Legal Writing Checklist
By Jim Covington, Illinois State Bar Association
With the Illinois General Assembly in recess, ISBA Director of Legislative Affairs Jim Covington provides a helpful legal writing checklist. The full checklist is also available below the video.
(1) Front-load your information by starting with a meaningful synopsis. Readers process information much easier if they know where they are going.
(2) Use descriptive headings as signposts to guide your reader followed by bite-size chunks of text. Your sentences should average about 20 words per sentence because big chunks of text intimidate readers.
(3) Use active voice so that the actor is doing the action instead of receiving it. We talk in active voice. For example, “I hit a home run” instead of “a home run was hit by me.” Active voice creates shorter, tighter sentences. Try to keep your passive sentences under 20%.
(4) Use conversational word order. The natural flow of an English sentence is subject-verb-object. Don’t interrupt this flow by separating your subject from your verb with a long dependent clause. Don’t get bogged down starting with a long dependent clause. Ask yourself, “Who is doing what to whom?”
(5) Less is more. No judge ever finished reading a concise brief or motion and wished it were longer.

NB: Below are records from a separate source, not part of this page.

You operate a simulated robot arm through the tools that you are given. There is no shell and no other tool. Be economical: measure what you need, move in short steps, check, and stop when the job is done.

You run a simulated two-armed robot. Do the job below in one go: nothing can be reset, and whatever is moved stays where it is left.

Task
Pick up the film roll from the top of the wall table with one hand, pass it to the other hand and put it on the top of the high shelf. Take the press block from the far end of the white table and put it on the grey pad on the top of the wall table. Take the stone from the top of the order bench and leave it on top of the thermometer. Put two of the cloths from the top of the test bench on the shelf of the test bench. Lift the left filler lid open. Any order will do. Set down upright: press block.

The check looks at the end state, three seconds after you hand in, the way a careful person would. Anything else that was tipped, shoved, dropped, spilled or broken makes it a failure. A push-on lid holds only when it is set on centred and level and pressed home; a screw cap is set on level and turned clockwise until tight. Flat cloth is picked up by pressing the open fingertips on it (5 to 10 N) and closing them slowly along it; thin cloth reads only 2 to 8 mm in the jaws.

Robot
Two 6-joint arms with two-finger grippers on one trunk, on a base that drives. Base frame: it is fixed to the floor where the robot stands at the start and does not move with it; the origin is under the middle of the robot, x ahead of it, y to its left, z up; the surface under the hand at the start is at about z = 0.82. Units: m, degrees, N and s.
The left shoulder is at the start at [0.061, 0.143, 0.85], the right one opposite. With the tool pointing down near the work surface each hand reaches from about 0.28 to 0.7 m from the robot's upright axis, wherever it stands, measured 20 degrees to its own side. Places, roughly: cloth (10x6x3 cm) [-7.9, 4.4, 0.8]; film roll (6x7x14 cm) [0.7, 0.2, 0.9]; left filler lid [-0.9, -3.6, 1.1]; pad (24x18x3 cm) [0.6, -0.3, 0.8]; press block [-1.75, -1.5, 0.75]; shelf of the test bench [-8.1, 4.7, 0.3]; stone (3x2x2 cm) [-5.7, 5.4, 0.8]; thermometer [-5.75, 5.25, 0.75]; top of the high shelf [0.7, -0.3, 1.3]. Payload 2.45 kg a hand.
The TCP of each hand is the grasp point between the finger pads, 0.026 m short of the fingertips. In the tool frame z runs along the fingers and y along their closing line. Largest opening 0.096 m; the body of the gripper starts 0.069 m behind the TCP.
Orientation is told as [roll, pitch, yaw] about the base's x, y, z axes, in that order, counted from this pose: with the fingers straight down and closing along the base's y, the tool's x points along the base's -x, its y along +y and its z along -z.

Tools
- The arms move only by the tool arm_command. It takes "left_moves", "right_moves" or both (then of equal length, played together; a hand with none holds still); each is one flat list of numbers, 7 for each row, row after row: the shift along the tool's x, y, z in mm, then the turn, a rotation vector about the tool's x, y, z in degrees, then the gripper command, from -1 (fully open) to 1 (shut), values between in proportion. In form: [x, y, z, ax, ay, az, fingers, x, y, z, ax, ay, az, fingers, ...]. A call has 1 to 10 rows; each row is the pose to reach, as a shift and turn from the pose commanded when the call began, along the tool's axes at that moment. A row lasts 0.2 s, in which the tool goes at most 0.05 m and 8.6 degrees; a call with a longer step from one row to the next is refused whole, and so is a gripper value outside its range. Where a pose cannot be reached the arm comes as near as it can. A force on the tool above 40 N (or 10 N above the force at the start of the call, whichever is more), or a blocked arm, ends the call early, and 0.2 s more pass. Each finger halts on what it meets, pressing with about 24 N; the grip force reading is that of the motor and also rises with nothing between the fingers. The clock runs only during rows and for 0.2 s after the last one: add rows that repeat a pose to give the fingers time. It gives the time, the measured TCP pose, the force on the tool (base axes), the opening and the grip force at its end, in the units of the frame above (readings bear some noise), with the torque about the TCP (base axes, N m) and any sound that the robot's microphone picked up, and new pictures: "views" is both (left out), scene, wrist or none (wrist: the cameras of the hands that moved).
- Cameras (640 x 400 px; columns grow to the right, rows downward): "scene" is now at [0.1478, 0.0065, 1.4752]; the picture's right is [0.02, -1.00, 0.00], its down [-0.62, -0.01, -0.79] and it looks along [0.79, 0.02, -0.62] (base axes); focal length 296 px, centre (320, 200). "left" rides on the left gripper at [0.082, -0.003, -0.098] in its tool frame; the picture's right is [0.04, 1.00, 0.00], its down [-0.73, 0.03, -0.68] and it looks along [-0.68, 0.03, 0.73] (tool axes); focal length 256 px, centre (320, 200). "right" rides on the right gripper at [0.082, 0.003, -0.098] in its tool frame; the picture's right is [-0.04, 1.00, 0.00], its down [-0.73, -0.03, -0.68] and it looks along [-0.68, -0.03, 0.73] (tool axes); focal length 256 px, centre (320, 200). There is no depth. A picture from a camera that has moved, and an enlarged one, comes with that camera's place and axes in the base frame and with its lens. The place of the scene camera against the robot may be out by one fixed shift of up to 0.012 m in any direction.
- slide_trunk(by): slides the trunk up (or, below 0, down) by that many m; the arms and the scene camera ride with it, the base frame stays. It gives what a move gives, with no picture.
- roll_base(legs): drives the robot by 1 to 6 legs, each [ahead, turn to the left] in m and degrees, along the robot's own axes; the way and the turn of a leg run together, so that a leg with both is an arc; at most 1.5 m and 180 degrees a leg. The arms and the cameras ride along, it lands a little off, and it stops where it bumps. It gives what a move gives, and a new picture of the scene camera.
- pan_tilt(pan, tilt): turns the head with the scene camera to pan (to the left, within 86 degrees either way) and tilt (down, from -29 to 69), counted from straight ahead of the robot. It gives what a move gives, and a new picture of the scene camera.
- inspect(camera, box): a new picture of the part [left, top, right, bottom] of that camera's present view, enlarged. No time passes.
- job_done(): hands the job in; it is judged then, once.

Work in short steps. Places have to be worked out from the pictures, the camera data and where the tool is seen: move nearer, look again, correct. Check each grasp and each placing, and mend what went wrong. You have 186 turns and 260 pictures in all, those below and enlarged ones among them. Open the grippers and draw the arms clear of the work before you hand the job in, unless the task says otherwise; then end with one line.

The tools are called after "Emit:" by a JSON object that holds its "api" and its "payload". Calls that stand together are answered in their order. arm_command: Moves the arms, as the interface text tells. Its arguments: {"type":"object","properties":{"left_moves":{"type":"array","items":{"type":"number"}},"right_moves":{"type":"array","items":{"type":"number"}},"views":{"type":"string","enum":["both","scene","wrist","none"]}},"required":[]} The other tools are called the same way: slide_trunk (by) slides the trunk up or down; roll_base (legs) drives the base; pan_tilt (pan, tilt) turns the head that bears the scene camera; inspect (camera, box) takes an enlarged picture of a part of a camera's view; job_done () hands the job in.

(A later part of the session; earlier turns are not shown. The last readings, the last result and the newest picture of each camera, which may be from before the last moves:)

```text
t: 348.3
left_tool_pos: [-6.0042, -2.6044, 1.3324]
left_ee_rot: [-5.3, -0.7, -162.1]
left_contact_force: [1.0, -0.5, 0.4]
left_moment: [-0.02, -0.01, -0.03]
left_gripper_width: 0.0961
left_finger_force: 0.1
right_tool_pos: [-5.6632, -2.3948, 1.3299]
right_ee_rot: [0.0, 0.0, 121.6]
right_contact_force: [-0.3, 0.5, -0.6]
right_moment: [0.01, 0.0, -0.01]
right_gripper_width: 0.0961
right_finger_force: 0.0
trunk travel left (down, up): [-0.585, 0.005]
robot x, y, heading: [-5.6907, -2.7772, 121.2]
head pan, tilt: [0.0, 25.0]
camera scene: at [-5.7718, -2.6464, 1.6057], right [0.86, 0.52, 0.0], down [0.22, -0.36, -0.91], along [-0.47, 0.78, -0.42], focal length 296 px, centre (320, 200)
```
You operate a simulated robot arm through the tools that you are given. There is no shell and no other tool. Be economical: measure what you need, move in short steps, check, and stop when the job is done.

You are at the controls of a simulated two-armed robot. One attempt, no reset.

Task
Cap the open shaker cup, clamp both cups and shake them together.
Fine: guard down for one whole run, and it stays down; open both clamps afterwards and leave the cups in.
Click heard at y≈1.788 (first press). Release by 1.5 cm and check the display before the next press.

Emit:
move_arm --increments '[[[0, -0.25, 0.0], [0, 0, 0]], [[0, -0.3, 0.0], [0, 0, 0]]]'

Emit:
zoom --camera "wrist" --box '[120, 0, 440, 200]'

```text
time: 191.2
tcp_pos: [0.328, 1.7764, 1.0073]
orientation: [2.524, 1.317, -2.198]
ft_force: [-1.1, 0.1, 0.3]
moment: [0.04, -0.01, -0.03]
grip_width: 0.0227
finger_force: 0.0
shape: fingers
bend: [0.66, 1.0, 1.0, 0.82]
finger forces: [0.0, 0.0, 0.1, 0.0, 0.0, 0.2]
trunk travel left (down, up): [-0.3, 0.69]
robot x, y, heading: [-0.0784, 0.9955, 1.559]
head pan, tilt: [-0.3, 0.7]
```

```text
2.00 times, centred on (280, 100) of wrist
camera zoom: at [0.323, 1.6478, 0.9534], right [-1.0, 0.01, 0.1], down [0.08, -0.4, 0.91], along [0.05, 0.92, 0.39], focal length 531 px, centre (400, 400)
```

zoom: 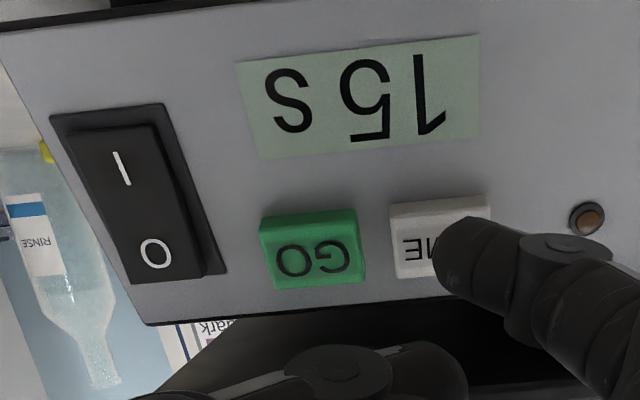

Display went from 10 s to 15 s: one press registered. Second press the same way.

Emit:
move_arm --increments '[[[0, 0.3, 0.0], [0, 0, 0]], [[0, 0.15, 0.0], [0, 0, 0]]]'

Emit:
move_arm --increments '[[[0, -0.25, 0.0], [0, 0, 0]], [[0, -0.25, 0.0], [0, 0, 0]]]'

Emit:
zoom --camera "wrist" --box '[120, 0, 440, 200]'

(6) Scan through the entire document. Can your reader understand what your point is by the document’s organization alone?
(7) Read it aloud to yourself. Does it flow or is it clunky? Mistakes will jump off the page if you read it aloud. If it sounds good, it is good.
(8) Are your transitions OK? Do you lose your reader by failing to transition from each sentence and paragraph to the next?
(9) Does each word, sentence, and paragraph do real work that is not duplicative? If not, delete or condense.
(10) Ask somebody else to review it. Don’t personalize the comments or criticism; just evaluate them to see if they improve your work. It’s not about you at this stage of the process; it’s about making your work more clear and understandable for readers.